Taka miała role i tak zagrała, każdy zachowuje sie tu jak "krytyk filmowy" pełna gębą. Dla
mnie film lekki i przyjemny. A większość obrażający nasza rodaczke, poprostu zazdrości ...
Tyle na temat.
Rola rolą, zazdrość zazdrością. Szczerze ci powiem, że nie zazdroszczę jej "wielkiej" roli, w której poniżała Polki, a tym samym samą siebie.
W czym ją poniżyła, że zagrała pustą panienke jakich nie mało na całym świecie ? Tak miała zagrać i myśle, że jej to wyszło.
to jak zagrasz jakąkolwiek kretynkę lub zagrasz złą teściową to znaczy, że poniżasz takowe :P:P ??
takie filmy nie traktuje się serio :P
Rozumiem, że taka miała rolę więc tak zagrała.
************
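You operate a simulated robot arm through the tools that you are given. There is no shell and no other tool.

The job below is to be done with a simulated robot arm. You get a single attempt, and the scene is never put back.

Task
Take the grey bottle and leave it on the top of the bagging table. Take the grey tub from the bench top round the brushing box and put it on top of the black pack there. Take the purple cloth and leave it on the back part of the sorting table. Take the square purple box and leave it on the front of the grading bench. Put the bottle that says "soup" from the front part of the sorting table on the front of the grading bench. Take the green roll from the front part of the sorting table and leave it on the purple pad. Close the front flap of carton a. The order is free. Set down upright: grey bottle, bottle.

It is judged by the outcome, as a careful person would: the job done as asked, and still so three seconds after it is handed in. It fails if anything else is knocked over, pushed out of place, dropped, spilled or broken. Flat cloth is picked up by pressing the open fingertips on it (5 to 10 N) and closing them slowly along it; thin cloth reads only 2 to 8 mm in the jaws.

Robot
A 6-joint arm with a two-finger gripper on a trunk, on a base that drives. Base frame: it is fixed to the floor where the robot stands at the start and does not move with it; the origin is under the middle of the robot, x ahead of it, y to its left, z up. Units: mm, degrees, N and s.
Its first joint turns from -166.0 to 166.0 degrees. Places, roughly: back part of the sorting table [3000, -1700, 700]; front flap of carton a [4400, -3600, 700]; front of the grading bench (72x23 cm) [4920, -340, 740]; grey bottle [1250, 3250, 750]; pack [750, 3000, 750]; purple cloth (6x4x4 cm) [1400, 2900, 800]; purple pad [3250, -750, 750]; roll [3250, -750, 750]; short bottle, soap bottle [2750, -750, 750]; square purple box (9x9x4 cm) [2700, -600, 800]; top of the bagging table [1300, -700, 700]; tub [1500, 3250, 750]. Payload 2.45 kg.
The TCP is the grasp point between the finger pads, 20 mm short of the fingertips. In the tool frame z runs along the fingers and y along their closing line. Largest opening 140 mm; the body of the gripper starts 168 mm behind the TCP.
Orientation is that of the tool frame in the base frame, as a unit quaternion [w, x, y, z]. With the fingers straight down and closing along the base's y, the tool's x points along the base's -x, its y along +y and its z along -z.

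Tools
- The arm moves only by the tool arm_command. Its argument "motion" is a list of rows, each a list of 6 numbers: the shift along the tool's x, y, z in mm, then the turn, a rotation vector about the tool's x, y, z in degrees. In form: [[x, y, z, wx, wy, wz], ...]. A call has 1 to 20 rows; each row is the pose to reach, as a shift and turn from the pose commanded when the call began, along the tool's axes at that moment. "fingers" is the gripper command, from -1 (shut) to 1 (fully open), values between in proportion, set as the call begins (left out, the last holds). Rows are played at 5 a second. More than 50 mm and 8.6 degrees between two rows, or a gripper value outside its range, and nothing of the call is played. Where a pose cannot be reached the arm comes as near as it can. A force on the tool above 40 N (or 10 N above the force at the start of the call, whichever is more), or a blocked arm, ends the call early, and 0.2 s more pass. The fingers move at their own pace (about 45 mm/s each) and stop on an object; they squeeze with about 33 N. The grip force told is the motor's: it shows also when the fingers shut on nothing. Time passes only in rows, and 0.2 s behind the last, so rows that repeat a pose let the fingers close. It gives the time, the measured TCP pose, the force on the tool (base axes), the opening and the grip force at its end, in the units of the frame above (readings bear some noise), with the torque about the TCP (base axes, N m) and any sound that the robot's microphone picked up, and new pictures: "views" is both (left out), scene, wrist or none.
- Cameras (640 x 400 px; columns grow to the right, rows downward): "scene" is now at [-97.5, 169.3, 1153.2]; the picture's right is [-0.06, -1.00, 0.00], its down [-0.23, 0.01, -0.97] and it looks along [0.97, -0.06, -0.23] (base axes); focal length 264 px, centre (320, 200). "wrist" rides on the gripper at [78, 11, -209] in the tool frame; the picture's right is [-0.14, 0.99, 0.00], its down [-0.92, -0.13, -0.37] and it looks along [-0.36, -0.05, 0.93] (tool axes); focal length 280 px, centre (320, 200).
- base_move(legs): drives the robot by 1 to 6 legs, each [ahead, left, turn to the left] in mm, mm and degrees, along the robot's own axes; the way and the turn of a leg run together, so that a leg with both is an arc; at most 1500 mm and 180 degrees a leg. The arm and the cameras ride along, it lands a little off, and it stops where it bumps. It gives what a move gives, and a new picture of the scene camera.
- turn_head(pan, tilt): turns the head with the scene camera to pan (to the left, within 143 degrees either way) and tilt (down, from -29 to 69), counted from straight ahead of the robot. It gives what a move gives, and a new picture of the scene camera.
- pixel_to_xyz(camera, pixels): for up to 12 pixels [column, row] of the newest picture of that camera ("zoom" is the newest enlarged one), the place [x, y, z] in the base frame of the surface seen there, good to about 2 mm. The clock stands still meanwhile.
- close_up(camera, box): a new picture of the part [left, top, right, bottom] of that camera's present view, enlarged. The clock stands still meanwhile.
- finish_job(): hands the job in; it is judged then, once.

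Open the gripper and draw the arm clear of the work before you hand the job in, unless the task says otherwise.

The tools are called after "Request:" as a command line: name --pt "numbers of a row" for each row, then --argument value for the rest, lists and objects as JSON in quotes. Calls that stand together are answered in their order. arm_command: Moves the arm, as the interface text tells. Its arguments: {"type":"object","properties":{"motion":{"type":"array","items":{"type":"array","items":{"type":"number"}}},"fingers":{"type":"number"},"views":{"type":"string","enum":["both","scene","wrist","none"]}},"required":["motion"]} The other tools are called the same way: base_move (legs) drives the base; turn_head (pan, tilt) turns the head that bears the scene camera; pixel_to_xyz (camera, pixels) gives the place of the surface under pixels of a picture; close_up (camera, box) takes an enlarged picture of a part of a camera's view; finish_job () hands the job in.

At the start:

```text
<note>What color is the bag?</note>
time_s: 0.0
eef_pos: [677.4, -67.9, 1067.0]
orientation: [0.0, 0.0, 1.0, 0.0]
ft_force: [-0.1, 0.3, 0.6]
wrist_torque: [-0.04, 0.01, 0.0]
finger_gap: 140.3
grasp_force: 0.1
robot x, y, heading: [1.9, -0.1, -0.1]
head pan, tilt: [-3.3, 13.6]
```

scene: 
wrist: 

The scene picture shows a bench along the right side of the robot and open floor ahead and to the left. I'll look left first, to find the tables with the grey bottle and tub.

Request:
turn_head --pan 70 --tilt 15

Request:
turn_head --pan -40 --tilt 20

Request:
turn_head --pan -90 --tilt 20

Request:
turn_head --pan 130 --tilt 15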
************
Z mojego punktu widzenia jednak się poniżyła i uważam tak ze względu na fakt, że wzięła beznadziejną rolę w beznadziejnym, niczego nie wnoszącym filmie, byle tylko mieć w swej filmografii "amerykańską rolę". W filmie tym Polki przedstawiono jako durne lalunie dające dupy za zieloną kartę, nawet gdy trzeba przy tym wyjść na debila. Ok, taka rola taki film. Drażni mnie to, że taką właśnie rolę zagrała Polka, potwierdzając tym samym, że rzeczywiście tak sprawa wygląda. Owszem, wiele dziewczyn wybiera taki sposób na zalegalizowanie pobytu w Stanach, ale to nie jest reguła, są i takie, które zasuwają w robocie na czarno, aby z biegiem czasu krok po kroku załatwiać formalności związane z pobytem. Sama znam taką dziewczynę.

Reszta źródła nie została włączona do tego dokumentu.